SEC. 10. REAL AND POTENTIAL GDP.
(a) The Federal Reserve System, while striving to maintain full employment of labor, and while allowing markets and fiscal policies to determine the utilization of manufactured capital, shall conduct its operations consistent with the goal of maintaining real GDP at least ten (10) percent less than potential GDP, such that natural capital stocks and funds of ecosystem services are maintained with an insurance buffer for—
(1) environmental health and the ecological integrity required for the maintenance of non-human species with viable populations that are not threatened and endangered;
(2) unforeseen ecological disruptions that may suddenly or quickly lessen potential GDP, such as droughts, severe storms, or volcanic events; and
(3) war-time emergencies during which a temporary surge of economic growth is required for purposes of national security.
(b) Potential GDP shall be calculated or estimated annually by the Division of Ecological Capacity Monitoring and shall be reported annually to—
(1) the Chair for guidance in developing or amending each three-year strategic plan;
(2) the President of each Federal Reserve Bank for guidance in developing strategic plans and annual performance plans; and
(3) the Chair of the Commission on Economic Sustainability for corroboration with said Commission’s research and reporting.
SEC. 11. INTEREST RATES.
(a) Interest rates shall be managed by the Federal Reserve System with the primary goal of contributing to the transition to and maintenance of a sustainable, steady state economy, and secondarily for purposes of—
(1) adjusting to fluctuations in natural capital stocks and flows;
(2) maximizing employment; and
(3) stabilizing the value of the dollar by preventing inflation or deflation.
(b) The Board of Governors shall not target or manage interest rates for purposes of incentivizing higher levels or faster rates of economic activity at any period during which the real economy is in ecological overshoot, as deemed by the Commission on Economic Sustainability, with the exception provided in § 10(a)(3) of this Act.
SEC. 12. SUSTAINABLE MONEY SUPPLY.
(a) The Federal Reserve System shall—
(1) monitor agricultural production, especially cereal grain harvests, along with other major food-producing sectors including commercial fishing, food horticulture, and meat and dairy industries, for purposes of developing a statistical model for estimating, quarterly, a money supply that is warranted by real production at the base of the economy and therefore unlikely to create inflationary or deflationary pressures;
(2) manage the money supply in such a manner that it reflects the capacity of the real economy for producing goods and services, starting with the agricultural production at the base of the economy, along with extractive sectors that produce raw materials for heavy and light manufacturing and open niches for producer and consumer service sectors; and
(3) study the potential of using cereal grain harvests as leading indicators of GDP trends.

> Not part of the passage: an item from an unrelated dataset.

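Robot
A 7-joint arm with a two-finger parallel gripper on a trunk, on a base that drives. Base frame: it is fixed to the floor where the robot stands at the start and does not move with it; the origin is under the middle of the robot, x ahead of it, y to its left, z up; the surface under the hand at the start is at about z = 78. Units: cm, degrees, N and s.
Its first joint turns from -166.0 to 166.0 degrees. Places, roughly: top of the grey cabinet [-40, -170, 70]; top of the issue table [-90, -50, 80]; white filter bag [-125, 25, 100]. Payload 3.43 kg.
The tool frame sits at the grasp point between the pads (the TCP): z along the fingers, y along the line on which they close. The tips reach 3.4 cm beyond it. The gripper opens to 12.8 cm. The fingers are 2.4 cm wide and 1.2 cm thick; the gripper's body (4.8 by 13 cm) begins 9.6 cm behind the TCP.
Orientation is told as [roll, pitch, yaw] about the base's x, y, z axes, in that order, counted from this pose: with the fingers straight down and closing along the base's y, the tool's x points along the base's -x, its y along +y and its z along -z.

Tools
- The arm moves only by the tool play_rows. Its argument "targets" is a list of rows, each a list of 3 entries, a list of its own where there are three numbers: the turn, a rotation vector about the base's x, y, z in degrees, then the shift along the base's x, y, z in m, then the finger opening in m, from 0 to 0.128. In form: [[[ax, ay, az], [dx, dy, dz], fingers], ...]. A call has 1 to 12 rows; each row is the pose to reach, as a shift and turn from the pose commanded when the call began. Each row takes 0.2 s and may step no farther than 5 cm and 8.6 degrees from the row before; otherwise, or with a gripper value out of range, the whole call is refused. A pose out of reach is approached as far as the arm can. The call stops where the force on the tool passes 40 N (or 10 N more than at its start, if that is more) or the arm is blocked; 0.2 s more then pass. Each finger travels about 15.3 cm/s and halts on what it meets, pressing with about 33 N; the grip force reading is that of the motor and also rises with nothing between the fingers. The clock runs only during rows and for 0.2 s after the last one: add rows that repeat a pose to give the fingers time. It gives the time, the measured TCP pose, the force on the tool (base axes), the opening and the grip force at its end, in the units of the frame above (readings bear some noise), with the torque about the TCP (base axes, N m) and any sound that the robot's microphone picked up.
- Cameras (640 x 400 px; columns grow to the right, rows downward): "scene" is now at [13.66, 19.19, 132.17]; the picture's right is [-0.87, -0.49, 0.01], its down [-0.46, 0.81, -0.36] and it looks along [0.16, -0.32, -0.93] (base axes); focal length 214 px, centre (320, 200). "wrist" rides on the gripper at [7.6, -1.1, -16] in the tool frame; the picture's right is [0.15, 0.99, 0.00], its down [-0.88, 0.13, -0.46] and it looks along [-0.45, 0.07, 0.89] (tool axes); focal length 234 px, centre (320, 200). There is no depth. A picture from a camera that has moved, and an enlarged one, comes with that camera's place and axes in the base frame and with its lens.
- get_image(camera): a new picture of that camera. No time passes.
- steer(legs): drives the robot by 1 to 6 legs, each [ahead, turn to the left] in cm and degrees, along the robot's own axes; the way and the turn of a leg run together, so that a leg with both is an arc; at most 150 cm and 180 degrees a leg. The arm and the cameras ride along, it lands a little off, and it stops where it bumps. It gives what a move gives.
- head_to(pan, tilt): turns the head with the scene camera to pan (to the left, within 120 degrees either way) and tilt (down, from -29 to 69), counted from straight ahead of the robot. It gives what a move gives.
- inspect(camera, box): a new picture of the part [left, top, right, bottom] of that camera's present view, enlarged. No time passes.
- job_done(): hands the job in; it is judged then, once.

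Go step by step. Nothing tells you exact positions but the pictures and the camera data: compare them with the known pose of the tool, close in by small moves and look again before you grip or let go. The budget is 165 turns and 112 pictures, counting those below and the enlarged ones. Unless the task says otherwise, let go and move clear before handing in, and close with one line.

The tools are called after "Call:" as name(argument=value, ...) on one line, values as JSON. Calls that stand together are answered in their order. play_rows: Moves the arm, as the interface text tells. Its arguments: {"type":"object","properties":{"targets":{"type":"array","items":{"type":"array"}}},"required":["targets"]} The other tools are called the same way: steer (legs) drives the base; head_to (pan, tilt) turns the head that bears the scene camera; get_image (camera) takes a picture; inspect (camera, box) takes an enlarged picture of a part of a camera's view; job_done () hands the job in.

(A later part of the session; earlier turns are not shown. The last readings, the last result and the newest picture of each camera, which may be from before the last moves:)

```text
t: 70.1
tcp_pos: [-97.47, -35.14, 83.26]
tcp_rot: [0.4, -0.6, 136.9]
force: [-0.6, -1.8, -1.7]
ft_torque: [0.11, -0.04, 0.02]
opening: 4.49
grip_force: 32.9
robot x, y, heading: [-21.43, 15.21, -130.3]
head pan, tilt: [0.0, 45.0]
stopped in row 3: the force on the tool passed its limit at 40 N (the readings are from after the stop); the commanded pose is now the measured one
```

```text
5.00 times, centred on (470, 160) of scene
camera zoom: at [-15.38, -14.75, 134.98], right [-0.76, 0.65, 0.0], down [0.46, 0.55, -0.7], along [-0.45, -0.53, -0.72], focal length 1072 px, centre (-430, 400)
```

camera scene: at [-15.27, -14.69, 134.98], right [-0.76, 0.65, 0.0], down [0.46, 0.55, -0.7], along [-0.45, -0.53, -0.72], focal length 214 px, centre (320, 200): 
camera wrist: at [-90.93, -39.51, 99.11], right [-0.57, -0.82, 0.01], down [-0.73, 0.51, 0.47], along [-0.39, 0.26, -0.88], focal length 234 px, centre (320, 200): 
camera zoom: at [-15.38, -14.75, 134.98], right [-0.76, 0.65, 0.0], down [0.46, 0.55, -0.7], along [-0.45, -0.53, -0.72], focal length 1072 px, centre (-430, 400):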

(b) The Division of Ecological Capacity and Monitoring shall lead the Federal Reserve System in research and reporting on sustainable and warranted money supplies.
SEC. 13. SIZE OF BANKS AND BANKING SYSTEM.
(a) The Federal Reserve System, in coordination with the Commission on Economic Sustainability, Office of the Comptroller of the Currency, Federal Deposit Insurance Corporation, and States, shall guard against the development of a banking system with monetary and credit aggregates that exceed the long-term capacity of the real economy.
(b) The Federal Reserve System shall coordinate with the Office of the Comptroller of the Currency to strategically guard against excessive concentration of capital and debt within the banking system.
(c) The Federal Reserve System shall issue no credit to, or purchase securities from, banks with domestic assets of greater than eight hundred billion (800,000,000,000) dollars or with consolidated assets of greater than one trillion (1,000,000,000,000) dollars.
(d) The Office of the Comptroller of the Currency shall accept no new applications for national banks or federal savings associations, except for purposes of replacing such banks or associations that have relinquished charters, voluntarily or involuntarily, such that the total, combined number of national banks and federal savings associations remains steady, differing by no more than five (5) in any one (1) year, commencing in 2032.
SEC. 14. QUANTITATIVE EASING LIMITED TO EMERGENCIES.
(a) The practice of quantitative easing (“QE”) is prohibited except under emergency conditions as declared by the Monetary Emergency Committee establish pursuant to § 14(b) of this Act.
(b) A Monetary Emergency Committee is hereby established, comprising—
(1) Chair, Commission on Economic Sustainability;
(2) Federal Reserve Chair;
(3) Chair, Council of Economic Advisors;
(4) Secretary of the Treasury; and
(5) Director of the Office of Management and Budget.
(c) Decisions of the Monetary Emergency Committee for QE shall require a consensus.
(d) The Monetary Emergency Committee shall not approve QE except during a crisis or with a crisis imminent in the monetary or financial sectors that threatens the—
(1) value of the currency;
(2) solvency of the banking system;
(3) liquidity of markets of real goods and services; or
(4) credit rating of the United States.
(e) Notwithstanding § 14(d) of this Act, the Monetary Emergency Committee shall not approve QE if actual GDP exceeds 95% of potential GDP.
SEC. 15. PROMULGATION OF RULES AND REGULATIONS.
(a) No later than nine (9) months after enactment, the Chair shall submit to the Federal Register, for public review and comment, a draft, comprehensive, detailed set of rules and regulations designed to assist Federal Reserve System Governors and staff with carrying out the mandates in this Act.
(b) The public shall have ninety (90) days to submit comments to the Federal Reserve System.
(c) Within 60 days of the close of the public commenting period, the Chair shall submit to the Federal Register a report summarizing the public comments received and any modifications to the draft rules and regulations resulting from public comments.
(d) Within 90 days of the close of the public commenting period, the Chair shall submit to the Federal Reserve System and to the Code of Federal Regulations the final rules and regulations.